Doing taiji, I imagine moving through these connections. This imaginative method of movement raises the shen, which some of my teachers have mentioned to me, that we all need to do when practicing tai chi. 

The internal view of the concept of opponent

Taiji is a martial art at its roots. That means that you are learning to engage with an opponent. But since we are not living in times of warfare as those times during which taiji came into being the meaning of “opponent” has new meanings that perhaps it didn’t used to have. If you are going to learn technique and applications, you will be able to apply them to an physical opponent in battle. In my journey we have learned to see opponent in new ways. One for example is to see yourself as opponent. Your weaknesses. To stalk yourself. To be observant and listen to yourself while you move. To learn to move from a point and return to it. To expand  and shrink, yang yin yang. To lead the chi with the yi and the physical with chi. To pull the silk, not push it. To find wuqi even in the midst of movement. The opponent is the resistance to these things in taiji.
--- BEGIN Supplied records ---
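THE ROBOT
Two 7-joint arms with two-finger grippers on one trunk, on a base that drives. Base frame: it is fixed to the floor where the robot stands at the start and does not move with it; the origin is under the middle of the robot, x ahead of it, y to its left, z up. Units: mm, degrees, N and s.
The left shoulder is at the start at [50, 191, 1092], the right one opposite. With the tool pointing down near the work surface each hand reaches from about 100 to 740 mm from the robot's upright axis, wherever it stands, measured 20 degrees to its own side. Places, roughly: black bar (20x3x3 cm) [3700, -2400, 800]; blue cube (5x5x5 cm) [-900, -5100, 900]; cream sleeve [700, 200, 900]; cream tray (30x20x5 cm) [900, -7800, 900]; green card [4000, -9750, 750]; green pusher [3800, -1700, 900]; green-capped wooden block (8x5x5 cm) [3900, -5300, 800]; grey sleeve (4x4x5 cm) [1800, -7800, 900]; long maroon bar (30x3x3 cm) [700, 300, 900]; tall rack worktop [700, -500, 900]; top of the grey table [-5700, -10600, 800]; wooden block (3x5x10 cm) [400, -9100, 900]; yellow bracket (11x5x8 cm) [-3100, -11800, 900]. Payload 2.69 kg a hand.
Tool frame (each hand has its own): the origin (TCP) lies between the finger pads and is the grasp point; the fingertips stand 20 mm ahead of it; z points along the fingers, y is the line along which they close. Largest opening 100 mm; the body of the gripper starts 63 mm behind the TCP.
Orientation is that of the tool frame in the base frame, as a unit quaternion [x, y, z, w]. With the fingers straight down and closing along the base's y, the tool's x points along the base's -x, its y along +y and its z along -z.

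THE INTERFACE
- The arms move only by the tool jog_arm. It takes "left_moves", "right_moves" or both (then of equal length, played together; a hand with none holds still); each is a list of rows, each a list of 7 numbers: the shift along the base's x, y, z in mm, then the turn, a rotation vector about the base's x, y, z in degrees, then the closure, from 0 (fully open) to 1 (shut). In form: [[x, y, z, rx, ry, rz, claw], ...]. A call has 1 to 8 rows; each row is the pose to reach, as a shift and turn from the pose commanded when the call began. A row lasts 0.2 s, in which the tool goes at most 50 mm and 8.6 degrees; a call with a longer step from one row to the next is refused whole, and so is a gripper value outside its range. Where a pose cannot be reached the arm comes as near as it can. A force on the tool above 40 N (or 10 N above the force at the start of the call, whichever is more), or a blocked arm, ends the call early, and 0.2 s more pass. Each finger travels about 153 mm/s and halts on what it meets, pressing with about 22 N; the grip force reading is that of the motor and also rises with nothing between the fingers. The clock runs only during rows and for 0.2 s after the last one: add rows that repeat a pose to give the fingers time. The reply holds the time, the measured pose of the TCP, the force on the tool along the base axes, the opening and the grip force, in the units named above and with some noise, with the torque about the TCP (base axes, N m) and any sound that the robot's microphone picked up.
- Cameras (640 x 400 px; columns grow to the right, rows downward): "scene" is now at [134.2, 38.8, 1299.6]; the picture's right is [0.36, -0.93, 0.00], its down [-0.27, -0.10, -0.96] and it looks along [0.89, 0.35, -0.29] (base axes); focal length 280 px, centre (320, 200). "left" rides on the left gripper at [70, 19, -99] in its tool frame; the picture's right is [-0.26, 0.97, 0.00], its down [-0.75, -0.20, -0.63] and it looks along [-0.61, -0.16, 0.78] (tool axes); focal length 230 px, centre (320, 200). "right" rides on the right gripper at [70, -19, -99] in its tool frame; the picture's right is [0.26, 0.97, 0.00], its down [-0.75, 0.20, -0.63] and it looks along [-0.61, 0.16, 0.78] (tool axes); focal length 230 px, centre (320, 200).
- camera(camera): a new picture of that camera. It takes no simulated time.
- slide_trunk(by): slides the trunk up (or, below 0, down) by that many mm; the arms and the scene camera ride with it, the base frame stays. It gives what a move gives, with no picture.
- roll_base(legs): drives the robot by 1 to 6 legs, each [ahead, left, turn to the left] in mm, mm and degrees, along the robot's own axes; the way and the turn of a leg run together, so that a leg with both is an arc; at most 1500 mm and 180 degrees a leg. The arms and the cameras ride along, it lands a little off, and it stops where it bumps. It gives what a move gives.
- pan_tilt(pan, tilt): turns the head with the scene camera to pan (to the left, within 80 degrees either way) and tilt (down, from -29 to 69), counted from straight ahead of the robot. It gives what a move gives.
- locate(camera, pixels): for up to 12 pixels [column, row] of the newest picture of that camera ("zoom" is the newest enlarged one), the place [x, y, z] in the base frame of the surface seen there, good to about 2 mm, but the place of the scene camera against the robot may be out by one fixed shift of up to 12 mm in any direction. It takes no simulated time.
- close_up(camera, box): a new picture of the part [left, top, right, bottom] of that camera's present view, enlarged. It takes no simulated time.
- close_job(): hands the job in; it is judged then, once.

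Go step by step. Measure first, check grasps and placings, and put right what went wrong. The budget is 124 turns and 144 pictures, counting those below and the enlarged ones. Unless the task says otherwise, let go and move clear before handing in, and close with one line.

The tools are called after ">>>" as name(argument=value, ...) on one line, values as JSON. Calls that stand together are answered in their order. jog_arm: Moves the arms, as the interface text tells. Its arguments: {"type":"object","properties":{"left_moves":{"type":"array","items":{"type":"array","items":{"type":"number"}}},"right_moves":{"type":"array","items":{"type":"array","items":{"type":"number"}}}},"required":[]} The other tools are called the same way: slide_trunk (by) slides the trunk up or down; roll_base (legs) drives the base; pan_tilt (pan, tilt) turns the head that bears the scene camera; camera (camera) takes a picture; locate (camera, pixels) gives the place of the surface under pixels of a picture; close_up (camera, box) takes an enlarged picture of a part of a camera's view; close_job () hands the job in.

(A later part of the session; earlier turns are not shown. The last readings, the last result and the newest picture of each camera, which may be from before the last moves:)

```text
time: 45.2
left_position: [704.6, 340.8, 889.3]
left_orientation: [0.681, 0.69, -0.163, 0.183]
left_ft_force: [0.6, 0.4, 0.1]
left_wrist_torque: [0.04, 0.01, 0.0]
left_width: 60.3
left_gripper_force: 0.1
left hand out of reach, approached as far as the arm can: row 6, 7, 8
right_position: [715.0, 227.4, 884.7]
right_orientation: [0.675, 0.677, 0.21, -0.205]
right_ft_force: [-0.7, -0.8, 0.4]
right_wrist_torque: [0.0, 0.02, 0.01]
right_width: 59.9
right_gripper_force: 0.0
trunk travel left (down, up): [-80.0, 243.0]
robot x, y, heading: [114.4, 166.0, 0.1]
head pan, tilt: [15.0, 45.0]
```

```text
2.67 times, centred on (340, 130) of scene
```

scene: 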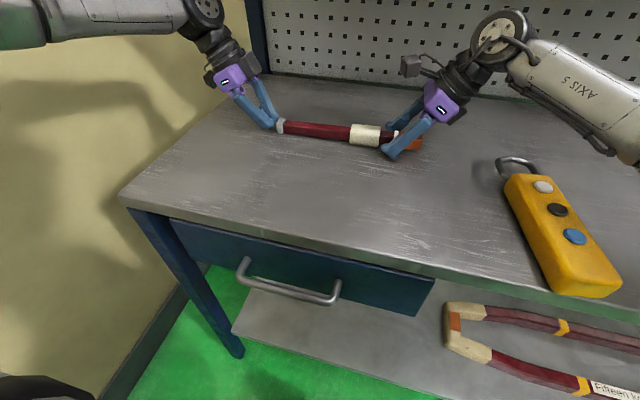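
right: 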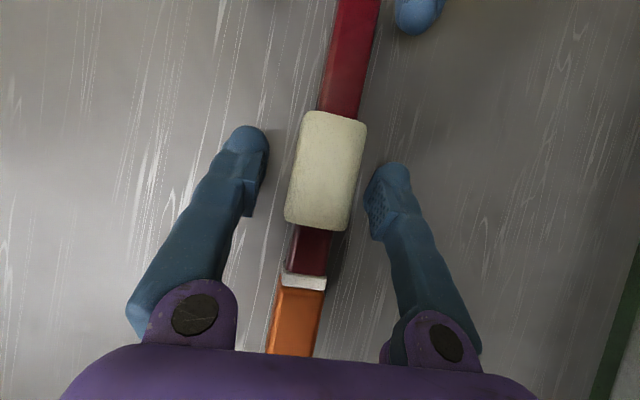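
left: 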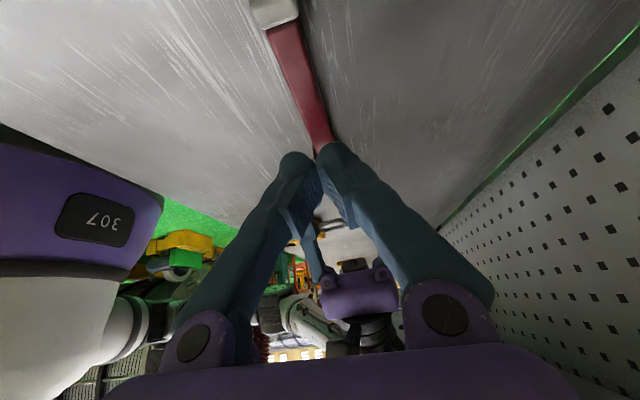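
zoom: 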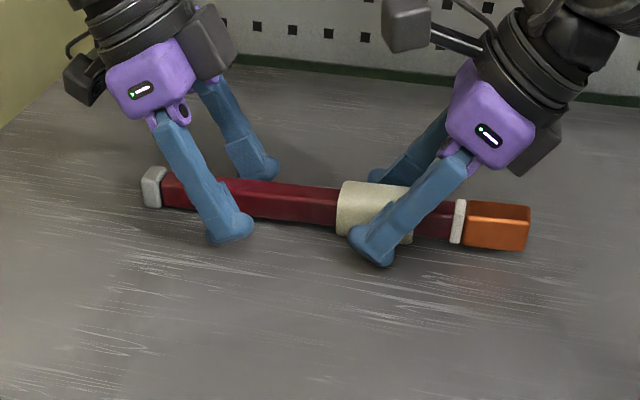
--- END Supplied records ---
What is tai chi revisited again

You can never say enough about what tai chi is. Today, it comes to mind that in tai chi, physical qi reacts to psychic or mental energy. If we resonate with what we are doing we are energized by it. We may suffer from fatigue that we don’t know where it comes from. We sleep relatively well, we eat well, or so it seems, yet we are tired early in the day. We are sluggish, depleted. Why? Because we are not doing what we truly love to do. Taiji is a useful tool to many who want to reconnect with their energetic selves. It is like an aid to reestablish that old familiar feeling of happiness and a good feeling of energy to spare, especially while we are making efforts to get back to what we love. Taiji gets in touch with your own internal pulse. It unifies your energies, connects deeply with your own sense of self and helps you to be comfortable in your own skin. Relax into yourself, do tai chi.